WRITTEN TASK
In the listing below, find every line containing "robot" and copy it out.

[BEGIN RECORDED INFORMATION]

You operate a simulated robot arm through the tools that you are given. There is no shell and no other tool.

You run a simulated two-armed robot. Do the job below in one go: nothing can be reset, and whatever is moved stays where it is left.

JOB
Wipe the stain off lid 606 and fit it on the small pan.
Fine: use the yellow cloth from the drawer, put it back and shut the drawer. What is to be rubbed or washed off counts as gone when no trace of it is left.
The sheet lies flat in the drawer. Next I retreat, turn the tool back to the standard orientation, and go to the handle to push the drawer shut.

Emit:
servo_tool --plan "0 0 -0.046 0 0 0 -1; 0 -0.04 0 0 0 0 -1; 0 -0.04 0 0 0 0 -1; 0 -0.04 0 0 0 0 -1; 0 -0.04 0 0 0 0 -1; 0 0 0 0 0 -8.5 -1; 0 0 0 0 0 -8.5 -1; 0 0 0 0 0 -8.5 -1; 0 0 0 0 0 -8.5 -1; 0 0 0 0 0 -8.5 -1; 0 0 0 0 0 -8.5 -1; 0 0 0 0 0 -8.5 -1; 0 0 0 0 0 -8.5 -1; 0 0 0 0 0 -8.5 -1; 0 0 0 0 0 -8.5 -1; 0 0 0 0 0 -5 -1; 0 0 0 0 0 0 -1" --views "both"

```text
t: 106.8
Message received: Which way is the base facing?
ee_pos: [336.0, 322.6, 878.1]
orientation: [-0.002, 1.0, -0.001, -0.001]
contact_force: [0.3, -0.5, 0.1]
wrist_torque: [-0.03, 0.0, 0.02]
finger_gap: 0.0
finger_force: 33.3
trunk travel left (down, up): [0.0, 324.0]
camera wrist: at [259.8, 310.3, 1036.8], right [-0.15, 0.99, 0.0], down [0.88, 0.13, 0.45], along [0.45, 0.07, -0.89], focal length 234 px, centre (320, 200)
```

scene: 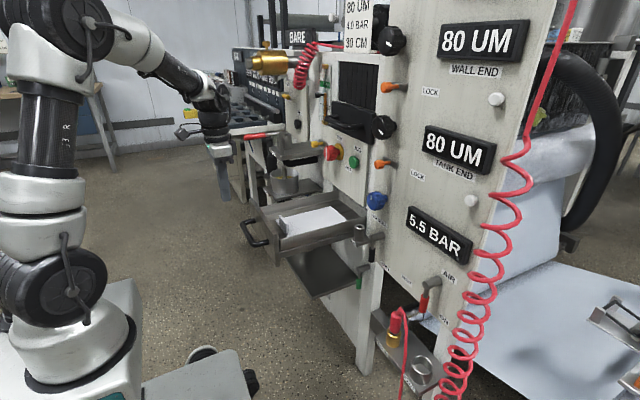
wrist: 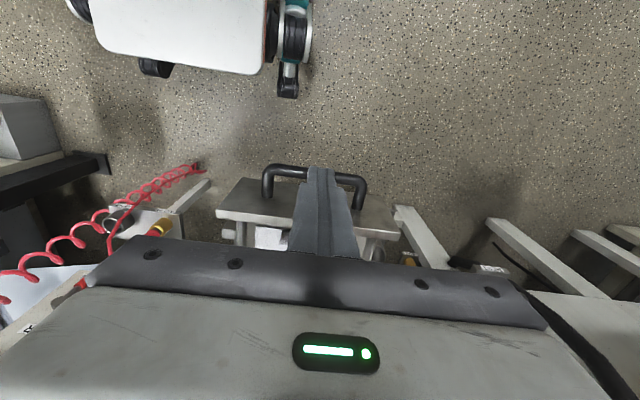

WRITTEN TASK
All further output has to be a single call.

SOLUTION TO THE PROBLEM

[END RECORDED INFORMATION]

SOLUTION TO THE PROBLEM
You operate a simulated robot arm through the tools that you are given. There is no shell and no other tool.
You run a simulated two-armed robot. Do the job below in one go: nothing can be reset, and whatever is moved stays where it is left.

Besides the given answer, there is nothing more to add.